__Direction__
Reproduce the full listing that appears beneath this instruction exactly.

__Data block__
-=-=-=-=-

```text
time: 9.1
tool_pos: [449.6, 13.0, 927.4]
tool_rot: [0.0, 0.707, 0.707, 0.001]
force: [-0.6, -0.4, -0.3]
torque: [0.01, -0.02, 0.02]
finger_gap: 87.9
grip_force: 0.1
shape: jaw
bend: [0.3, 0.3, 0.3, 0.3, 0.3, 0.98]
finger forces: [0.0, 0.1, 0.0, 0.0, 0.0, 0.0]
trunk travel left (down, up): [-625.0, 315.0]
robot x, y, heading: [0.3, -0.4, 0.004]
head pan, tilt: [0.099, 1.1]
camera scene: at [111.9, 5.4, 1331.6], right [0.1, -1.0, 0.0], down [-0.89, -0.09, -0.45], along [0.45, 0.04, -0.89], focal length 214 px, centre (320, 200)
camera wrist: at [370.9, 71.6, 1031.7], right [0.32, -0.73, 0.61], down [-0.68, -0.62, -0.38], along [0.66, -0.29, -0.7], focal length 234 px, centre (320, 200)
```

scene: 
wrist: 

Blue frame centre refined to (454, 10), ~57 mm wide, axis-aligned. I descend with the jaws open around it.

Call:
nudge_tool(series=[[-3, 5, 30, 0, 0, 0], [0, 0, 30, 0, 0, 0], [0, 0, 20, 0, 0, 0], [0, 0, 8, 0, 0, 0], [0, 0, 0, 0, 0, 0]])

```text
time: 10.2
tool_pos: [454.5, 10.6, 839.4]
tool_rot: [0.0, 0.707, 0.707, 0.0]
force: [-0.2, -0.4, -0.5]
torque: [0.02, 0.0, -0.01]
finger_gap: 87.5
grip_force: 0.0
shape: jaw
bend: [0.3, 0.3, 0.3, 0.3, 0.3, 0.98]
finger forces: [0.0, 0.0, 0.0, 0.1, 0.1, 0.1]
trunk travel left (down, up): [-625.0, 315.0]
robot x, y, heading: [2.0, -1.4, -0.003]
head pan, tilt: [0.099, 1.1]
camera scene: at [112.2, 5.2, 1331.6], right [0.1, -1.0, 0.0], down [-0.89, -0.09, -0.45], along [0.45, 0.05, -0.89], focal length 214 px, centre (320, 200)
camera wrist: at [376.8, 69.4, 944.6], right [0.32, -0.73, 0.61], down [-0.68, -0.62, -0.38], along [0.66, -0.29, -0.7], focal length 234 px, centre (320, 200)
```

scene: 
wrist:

-=-=-=-=-

__Finished task__
```text
time: 9.1
tool_pos: [449.6, 13.0, 927.4]
tool_rot: [0.0, 0.707, 0.707, 0.001]
force: [-0.6, -0.4, -0.3]
torque: [0.01, -0.02, 0.02]
finger_gap: 87.9
grip_force: 0.1
shape: jaw
bend: [0.3, 0.3, 0.3, 0.3, 0.3, 0.98]
finger forces: [0.0, 0.1, 0.0, 0.0, 0.0, 0.0]
trunk travel left (down, up): [-625.0, 315.0]
robot x, y, heading: [0.3, -0.4, 0.004]
head pan, tilt: [0.099, 1.1]
camera scene: at [111.9, 5.4, 1331.6], right [0.1, -1.0, 0.0], down [-0.89, -0.09, -0.45], along [0.45, 0.04, -0.89], focal length 214 px, centre (320, 200)
camera wrist: at [370.9, 71.6, 1031.7], right [0.32, -0.73, 0.61], down [-0.68, -0.62, -0.38], along [0.66, -0.29, -0.7], focal length 234 px, centre (320, 200)
```

scene: 
wrist: 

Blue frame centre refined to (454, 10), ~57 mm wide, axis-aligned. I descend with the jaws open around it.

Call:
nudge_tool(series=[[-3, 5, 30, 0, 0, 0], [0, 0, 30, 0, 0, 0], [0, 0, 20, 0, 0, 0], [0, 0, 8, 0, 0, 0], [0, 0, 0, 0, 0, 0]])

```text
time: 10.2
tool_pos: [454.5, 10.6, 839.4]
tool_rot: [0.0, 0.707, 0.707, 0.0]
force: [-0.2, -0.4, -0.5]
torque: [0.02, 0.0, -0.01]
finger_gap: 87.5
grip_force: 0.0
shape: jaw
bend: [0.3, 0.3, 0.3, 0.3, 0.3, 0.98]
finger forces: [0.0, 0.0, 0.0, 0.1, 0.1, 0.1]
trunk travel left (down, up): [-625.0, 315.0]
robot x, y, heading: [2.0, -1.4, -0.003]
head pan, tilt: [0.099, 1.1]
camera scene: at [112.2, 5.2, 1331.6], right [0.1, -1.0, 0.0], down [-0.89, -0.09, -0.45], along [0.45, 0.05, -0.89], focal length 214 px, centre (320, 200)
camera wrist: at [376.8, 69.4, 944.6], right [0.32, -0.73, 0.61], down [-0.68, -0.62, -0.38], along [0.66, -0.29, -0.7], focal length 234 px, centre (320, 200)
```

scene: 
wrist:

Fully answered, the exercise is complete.